* Problems and tasks:
1) Repeat exactly the stretch of lines from the line containing "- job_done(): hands" through the line containing "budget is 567", both included, and nothing else.
2) Add the next paragraphs of the quoted text.

* Quoted text:
The only comprehensive income item that the Corporation presently has is unrealized gains (losses) on securities available for sale. The components of the change in unrealized gains (losses) are as follows:

 

    

Three Months Ended

March 31,


 
     2005

    2004

 

Unrealized holding gains (losses) arising during the period

   $ (374 )   $ 371  

Reclassification of gains realized in net income

     (129 )     (47 )
    


 


       (503 )     324  

Deferred income tax effect

     178       (113 )
    


 


Change in accumulated other comprehensive income

   $ (325 )   $ 211  
    


 


 

Note D - Earnings Per Share

 

The Corporation has a simple capital structure. Basic earnings per share represents net income divided by the weighted average number of common shares outstanding during the period as adjusted for the 2-for-1 stock split declared in 2004. The weighted average number of common shares outstanding was 1,400,000 in all periods presented.

 

Note E - Guarantees

 

The Corporation does not issue any guarantees that would require liability recognition or disclosure, other than its standby letters of credit. Standby letters of credit written are conditional commitments issued by the Company to guarantee the performance of a customer to a third party. Generally, all letters of credit, when issued have expiration dates within one year. The credit risk involved in issuing letters of credit is essentially the same as those that are involved in extending loan facilities to customers. The Corporation, generally, holds collateral and/or personal guarantees supporting these commitments. The Corporation had $328,000 of standby letters of credit as of March 31, 2005. Management believes that the proceeds obtained through a liquidation of collateral and the enforcement of guarantees would be sufficient to cover the potential amount of future payment required under the corresponding guarantees. The current amount of the liability as of March 31, 2005 for guarantees under standby letters of credit issued is not material.

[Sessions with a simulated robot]
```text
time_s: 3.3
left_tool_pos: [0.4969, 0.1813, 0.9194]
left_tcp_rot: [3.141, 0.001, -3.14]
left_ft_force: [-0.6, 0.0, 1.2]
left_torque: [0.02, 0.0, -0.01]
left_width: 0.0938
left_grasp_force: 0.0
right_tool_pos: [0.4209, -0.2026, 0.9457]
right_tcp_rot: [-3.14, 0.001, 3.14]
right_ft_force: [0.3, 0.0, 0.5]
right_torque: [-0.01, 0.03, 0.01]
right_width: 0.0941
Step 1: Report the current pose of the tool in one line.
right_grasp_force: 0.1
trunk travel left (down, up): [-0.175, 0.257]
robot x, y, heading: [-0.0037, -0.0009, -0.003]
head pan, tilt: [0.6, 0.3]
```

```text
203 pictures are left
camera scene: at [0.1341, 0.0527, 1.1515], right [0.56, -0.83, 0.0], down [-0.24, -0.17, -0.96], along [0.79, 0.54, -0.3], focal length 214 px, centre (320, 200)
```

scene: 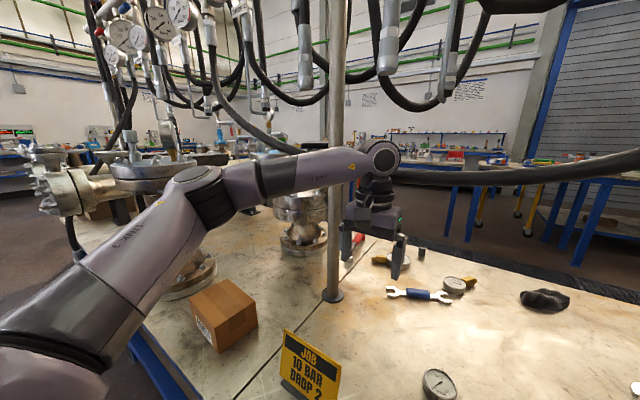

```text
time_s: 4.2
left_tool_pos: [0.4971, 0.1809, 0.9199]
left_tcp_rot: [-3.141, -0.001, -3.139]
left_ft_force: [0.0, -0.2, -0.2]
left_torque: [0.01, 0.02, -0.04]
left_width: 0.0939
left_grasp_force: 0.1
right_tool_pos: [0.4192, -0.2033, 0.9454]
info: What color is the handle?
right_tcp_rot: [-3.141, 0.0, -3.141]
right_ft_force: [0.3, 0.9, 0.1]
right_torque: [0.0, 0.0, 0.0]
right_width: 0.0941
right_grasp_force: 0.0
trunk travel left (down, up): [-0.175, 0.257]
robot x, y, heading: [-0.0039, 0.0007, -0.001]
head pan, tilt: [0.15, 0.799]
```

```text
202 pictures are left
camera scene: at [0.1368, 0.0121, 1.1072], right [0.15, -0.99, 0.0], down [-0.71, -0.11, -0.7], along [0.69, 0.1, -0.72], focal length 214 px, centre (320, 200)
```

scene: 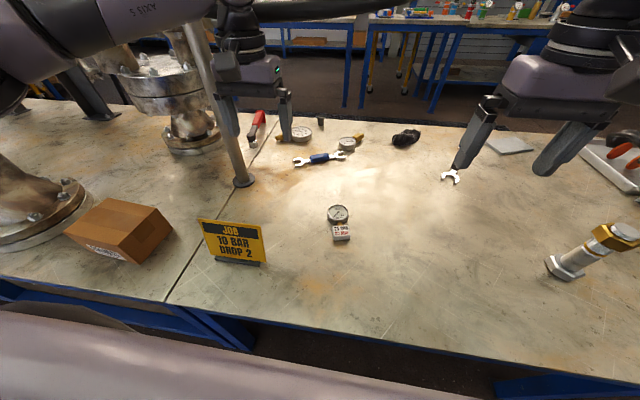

---

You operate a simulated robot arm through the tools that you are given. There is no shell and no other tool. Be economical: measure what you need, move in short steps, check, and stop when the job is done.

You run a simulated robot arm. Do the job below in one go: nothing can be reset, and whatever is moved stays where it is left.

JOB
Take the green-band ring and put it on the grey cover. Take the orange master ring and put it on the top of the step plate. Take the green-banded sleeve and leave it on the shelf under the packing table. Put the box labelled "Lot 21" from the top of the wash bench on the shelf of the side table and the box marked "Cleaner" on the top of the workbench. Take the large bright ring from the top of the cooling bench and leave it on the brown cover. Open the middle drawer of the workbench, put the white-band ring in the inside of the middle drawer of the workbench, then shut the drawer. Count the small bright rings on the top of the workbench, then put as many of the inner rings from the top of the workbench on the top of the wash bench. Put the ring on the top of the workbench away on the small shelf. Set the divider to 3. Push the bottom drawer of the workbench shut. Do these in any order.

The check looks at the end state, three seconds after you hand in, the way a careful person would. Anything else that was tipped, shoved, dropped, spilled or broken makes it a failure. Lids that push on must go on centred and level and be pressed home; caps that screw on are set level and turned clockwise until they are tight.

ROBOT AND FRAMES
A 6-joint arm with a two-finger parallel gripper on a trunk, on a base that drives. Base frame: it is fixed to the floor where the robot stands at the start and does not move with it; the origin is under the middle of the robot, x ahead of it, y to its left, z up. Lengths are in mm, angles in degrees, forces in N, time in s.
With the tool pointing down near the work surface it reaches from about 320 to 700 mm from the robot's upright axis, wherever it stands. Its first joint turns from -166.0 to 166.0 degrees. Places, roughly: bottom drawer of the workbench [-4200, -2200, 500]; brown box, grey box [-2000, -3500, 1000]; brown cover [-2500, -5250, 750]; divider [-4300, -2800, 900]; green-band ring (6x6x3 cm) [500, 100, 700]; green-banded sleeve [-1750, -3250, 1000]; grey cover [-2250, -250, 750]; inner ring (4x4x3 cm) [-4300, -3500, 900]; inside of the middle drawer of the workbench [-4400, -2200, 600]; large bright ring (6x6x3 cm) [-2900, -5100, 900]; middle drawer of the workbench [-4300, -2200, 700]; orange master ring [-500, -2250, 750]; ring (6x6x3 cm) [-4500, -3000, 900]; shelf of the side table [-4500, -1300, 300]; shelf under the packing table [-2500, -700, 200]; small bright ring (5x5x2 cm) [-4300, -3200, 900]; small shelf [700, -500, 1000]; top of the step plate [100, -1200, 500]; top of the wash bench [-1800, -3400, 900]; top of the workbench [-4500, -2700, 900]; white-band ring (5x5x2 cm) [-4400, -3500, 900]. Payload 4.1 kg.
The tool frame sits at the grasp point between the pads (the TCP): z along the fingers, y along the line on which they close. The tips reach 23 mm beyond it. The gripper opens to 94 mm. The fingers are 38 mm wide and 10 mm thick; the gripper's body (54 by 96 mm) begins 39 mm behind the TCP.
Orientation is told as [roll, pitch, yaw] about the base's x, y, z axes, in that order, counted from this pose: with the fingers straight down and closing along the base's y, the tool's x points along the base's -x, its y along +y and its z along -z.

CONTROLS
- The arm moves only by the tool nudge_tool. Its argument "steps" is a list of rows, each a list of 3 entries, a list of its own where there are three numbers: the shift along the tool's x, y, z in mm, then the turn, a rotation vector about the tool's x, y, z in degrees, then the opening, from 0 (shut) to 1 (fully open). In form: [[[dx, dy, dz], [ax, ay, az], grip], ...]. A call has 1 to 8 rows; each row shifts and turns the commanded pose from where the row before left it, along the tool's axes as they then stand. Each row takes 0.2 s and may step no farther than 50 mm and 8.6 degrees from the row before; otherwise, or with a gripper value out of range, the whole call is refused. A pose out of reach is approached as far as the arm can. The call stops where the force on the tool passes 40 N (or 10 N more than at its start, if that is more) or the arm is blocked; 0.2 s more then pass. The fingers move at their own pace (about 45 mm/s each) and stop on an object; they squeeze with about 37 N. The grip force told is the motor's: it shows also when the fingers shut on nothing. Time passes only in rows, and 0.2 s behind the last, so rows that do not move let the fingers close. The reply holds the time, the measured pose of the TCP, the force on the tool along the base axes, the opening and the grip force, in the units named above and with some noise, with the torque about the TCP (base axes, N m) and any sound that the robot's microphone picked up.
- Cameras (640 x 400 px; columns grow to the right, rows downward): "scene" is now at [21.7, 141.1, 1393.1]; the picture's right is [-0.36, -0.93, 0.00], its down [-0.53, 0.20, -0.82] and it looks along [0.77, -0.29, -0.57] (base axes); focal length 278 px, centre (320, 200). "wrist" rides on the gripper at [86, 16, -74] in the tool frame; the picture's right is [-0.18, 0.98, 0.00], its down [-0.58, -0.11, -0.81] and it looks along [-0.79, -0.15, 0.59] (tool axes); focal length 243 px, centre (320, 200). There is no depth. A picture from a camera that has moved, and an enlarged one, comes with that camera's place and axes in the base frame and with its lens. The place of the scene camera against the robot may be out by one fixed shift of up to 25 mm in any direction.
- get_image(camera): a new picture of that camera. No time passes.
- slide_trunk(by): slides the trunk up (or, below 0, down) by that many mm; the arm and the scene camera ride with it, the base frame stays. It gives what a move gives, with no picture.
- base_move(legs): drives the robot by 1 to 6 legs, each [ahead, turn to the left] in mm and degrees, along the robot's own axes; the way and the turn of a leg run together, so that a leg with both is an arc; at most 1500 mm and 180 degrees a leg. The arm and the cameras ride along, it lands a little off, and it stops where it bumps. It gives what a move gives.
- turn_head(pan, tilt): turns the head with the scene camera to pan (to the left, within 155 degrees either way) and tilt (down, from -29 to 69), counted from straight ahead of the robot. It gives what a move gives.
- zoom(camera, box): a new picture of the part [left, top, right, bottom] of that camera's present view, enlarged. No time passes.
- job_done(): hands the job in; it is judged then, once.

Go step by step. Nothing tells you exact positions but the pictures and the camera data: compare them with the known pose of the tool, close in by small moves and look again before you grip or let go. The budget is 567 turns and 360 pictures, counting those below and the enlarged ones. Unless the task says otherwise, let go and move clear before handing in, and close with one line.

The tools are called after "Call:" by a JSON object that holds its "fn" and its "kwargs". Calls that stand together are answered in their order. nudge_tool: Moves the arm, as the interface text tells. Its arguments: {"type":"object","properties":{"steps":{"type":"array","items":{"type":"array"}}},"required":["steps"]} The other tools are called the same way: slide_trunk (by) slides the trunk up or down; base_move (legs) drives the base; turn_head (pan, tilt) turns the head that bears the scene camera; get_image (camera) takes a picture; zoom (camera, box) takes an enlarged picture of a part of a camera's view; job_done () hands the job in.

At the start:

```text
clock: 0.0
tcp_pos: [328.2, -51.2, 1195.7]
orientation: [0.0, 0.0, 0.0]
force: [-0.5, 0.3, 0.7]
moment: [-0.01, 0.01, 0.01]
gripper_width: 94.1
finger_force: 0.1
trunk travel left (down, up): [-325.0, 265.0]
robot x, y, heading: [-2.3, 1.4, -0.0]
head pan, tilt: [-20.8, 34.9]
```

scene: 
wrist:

* * *

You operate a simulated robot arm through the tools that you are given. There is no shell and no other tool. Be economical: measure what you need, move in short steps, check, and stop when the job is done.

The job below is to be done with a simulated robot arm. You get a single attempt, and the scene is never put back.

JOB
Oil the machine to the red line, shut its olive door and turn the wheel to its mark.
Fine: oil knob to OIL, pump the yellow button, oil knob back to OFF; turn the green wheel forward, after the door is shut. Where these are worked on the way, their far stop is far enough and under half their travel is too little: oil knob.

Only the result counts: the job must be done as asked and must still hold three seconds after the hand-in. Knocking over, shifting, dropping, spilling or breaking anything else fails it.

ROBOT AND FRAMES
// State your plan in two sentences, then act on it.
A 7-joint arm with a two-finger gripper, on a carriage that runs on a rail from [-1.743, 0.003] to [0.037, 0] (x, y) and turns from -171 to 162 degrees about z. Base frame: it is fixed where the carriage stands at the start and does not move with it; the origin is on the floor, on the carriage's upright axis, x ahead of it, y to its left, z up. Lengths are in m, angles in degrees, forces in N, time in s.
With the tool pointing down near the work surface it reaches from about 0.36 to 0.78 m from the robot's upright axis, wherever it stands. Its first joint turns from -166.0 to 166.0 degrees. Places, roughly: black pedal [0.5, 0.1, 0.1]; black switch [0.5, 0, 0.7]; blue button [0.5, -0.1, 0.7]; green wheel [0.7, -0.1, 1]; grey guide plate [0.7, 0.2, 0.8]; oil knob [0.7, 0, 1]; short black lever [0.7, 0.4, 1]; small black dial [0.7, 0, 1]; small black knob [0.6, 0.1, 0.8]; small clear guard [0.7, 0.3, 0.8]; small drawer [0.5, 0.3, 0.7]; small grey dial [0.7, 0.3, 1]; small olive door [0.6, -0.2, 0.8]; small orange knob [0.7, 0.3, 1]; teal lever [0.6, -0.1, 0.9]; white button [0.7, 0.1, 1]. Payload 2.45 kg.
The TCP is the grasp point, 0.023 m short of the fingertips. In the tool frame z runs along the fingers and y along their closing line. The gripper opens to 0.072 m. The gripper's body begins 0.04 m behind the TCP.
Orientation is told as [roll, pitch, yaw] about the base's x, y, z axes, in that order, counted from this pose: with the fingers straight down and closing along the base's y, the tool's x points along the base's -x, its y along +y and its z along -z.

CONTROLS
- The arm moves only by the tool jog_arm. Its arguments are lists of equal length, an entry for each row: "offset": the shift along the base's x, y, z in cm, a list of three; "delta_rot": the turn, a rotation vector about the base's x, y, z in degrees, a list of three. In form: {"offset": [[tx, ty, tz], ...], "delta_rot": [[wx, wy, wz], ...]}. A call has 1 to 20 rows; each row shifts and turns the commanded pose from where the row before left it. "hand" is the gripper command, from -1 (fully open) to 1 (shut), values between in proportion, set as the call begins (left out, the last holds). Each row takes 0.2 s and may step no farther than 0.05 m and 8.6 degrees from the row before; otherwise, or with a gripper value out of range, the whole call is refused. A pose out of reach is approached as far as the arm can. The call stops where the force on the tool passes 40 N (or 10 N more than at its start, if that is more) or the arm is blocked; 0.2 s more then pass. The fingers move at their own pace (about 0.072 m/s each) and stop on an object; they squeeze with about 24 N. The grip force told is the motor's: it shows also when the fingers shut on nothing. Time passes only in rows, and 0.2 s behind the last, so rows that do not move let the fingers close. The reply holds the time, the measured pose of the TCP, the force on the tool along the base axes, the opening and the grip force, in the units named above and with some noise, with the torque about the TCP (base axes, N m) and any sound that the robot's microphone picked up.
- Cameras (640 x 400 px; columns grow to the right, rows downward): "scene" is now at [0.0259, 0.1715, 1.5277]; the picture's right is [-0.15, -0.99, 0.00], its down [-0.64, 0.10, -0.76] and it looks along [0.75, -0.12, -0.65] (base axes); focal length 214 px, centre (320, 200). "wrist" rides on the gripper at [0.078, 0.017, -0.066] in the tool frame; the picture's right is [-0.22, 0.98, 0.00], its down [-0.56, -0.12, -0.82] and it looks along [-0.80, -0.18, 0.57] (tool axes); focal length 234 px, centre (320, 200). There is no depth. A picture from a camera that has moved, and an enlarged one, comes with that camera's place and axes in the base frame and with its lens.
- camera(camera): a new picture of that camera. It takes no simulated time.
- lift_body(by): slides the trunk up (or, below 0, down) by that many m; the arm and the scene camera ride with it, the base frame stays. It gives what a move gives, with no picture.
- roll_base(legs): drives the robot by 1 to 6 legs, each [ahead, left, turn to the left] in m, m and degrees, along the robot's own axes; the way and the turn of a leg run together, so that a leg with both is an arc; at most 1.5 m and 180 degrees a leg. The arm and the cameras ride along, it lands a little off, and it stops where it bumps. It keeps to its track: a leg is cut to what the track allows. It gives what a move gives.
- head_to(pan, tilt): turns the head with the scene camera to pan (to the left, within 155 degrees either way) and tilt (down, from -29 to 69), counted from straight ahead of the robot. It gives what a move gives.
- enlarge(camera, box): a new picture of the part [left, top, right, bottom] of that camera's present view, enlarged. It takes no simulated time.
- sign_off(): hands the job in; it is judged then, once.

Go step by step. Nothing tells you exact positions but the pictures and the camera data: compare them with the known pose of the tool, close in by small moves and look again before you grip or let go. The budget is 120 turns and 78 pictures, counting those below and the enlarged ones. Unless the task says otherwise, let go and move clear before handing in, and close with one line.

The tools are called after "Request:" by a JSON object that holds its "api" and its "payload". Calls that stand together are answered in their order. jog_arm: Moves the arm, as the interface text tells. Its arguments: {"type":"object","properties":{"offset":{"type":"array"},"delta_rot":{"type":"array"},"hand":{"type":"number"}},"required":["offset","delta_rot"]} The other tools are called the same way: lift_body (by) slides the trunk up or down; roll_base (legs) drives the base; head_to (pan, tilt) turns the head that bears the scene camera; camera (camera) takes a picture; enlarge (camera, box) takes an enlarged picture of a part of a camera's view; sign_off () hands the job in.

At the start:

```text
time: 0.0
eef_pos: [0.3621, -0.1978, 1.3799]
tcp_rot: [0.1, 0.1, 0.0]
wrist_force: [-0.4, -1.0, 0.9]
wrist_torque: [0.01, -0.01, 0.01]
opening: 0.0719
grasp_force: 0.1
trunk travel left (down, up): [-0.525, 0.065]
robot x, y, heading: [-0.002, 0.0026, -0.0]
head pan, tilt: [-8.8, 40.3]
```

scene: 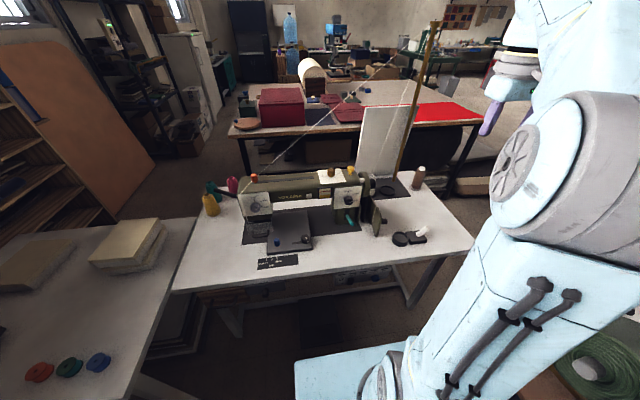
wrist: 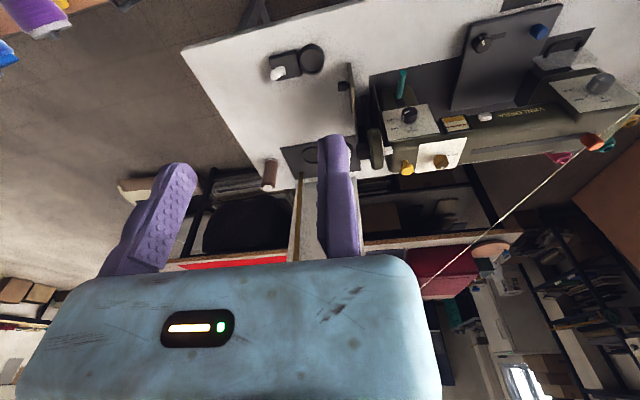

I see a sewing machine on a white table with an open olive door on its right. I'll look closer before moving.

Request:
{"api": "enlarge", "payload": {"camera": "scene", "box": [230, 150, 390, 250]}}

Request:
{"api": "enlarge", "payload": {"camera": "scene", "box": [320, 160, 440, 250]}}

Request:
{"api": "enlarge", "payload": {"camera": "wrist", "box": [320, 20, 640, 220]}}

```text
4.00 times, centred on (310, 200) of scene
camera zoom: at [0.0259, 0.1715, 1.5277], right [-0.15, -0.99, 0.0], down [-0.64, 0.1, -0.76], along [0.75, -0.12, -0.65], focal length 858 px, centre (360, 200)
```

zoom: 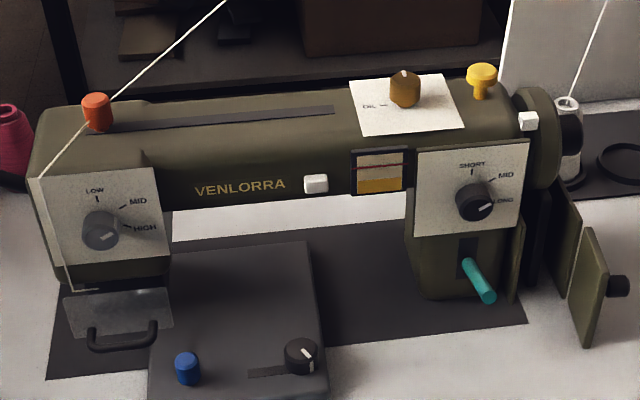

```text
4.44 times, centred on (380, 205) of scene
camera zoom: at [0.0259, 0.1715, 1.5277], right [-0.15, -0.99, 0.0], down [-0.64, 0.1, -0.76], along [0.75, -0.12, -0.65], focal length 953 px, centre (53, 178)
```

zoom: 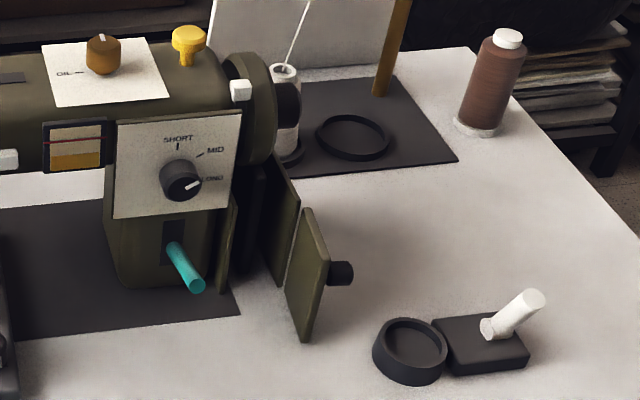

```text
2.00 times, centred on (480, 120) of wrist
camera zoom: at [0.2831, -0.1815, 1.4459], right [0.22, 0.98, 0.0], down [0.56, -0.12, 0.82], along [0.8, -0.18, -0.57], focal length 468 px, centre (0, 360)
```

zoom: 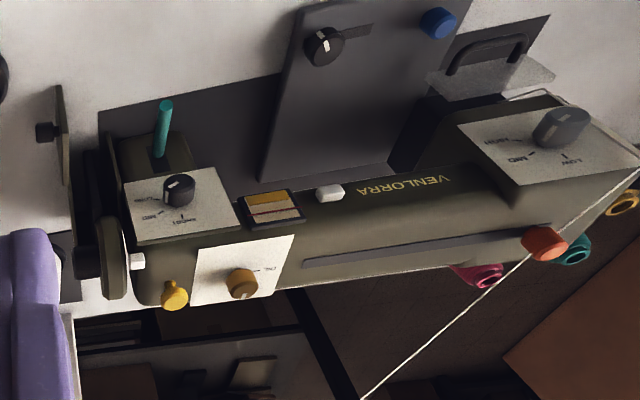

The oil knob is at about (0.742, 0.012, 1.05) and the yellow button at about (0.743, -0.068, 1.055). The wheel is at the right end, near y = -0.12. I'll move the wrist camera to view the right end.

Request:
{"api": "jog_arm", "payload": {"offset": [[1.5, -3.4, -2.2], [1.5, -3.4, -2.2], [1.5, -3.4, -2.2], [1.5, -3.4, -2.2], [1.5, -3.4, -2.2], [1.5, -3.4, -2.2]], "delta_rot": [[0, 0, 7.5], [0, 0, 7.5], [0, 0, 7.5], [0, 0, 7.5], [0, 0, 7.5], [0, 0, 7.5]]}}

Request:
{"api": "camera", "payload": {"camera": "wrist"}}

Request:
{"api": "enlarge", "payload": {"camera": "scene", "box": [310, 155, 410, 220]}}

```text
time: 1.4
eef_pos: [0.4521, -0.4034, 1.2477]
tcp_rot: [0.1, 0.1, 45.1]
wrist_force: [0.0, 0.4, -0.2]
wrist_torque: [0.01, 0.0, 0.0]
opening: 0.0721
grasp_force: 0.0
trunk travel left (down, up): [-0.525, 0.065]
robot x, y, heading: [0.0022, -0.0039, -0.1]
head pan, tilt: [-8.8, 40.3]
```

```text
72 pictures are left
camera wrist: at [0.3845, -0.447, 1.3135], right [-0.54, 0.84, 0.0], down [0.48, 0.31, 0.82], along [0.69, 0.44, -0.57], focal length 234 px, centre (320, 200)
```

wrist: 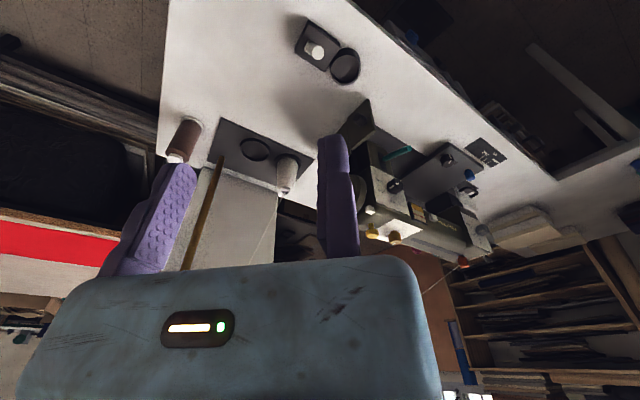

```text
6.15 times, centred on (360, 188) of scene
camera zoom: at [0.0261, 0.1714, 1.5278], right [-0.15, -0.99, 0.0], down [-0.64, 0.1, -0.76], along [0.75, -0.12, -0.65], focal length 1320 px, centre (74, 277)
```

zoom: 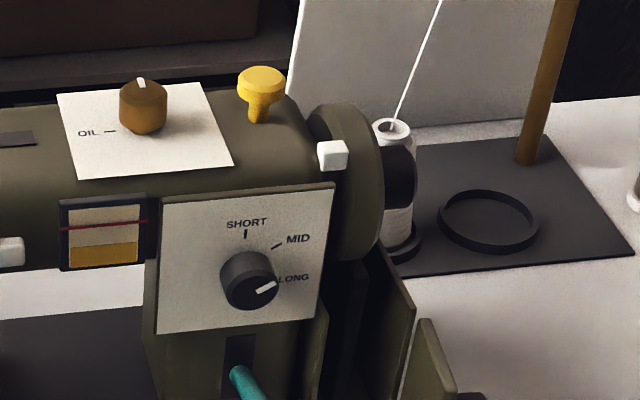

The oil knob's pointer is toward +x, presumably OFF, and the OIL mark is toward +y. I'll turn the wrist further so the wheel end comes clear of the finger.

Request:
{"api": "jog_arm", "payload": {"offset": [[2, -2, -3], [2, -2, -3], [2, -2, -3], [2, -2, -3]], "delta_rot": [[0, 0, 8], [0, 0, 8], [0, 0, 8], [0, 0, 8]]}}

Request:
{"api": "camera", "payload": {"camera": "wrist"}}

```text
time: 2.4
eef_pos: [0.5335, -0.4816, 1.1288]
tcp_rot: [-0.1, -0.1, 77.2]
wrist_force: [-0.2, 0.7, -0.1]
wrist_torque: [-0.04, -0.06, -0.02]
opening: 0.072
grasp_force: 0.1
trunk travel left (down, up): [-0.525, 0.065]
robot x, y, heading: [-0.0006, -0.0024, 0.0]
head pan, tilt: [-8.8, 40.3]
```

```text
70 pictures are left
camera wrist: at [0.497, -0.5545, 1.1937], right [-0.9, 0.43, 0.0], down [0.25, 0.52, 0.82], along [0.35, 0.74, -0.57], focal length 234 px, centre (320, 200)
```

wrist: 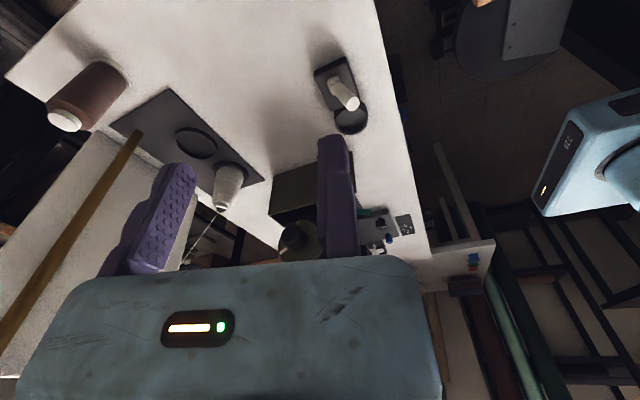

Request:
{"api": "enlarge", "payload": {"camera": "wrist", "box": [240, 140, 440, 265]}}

* Answers below:
1)
- job_done(): hands the job in; it is judged then, once.

Go step by step. Nothing tells you exact positions but the pictures and the camera data: compare them with the known pose of the tool, close in by small moves and look again before you grip or let go. The budget is 567 turns and 360 pictures, counting those below and the enlarged ones. Unless the task says otherwise, let go and move clear before handing in, and close with one line.

2)
7


Item 2- Management’s Discussion and Analysis of Financial Condition and Results of Operations

 

Forward-Looking Statements

 

Except for historical information, this report may be deemed to contain “forward-looking” statements regarding the Corporation. Examples of forward-looking statements include, but are not limited to, (a) projections or statements regarding future earnings, expenses, net interest income, other income, earnings or loss per share, asset mix and quality, growth prospects, capital structure and other financial terms, (b) statements of plans and objectives of management or the board of directors, and (c) statements of assumptions, such as economic conditions in the Corporation’s market areas. Such forward-looking statements can be identified by the use of forward-looking terminology such as “believes”, “expects”, “may”, “intends”, “will”, “should”, “anticipates”, or the negative of any of the foregoing or other variations thereon or comparable terminology, or by discussion of strategy.

 

No assurance can be given that the future results covered by forward-looking statements will be achieved. Such statements are subject to risks, uncertainties, and other factors that could cause actual results to differ materially from future results expressed or implied by such forward-looking statements. Important factors that could impact the Corporation’s operating results include, but are not limited to, (i) the effects of changing economic conditions in the Corporation’s market areas and nationally, (ii) credit risks of commercial, real estate, consumer and other lending activities, (iii) significant changes in interest rates, (iv) changes in federal and state banking laws and regulations which could impact the Corporation’s operations, (v) funding costs, and (iv) other external developments which could materially affect the Corporation’s business and operations.

 

Critical Accounting Policies

 

The consolidated financial statements include the Corporation and its wholly-owned subsidiary, The First National Bank of Mifflintown (the Bank). All significant intercompany accounts and transactions have been eliminated.

 

The consolidated financial statements are prepared in accordance with accounting principles generally accepted in the United States of America, which require the Corporation to make estimates and assumptions (see footnote 1 to the financial statements for the year ended December 31, 2004). The Corporation believes that of its significant accounting policies, the allowance for loan losses involves a higher degree of judgement and complexity.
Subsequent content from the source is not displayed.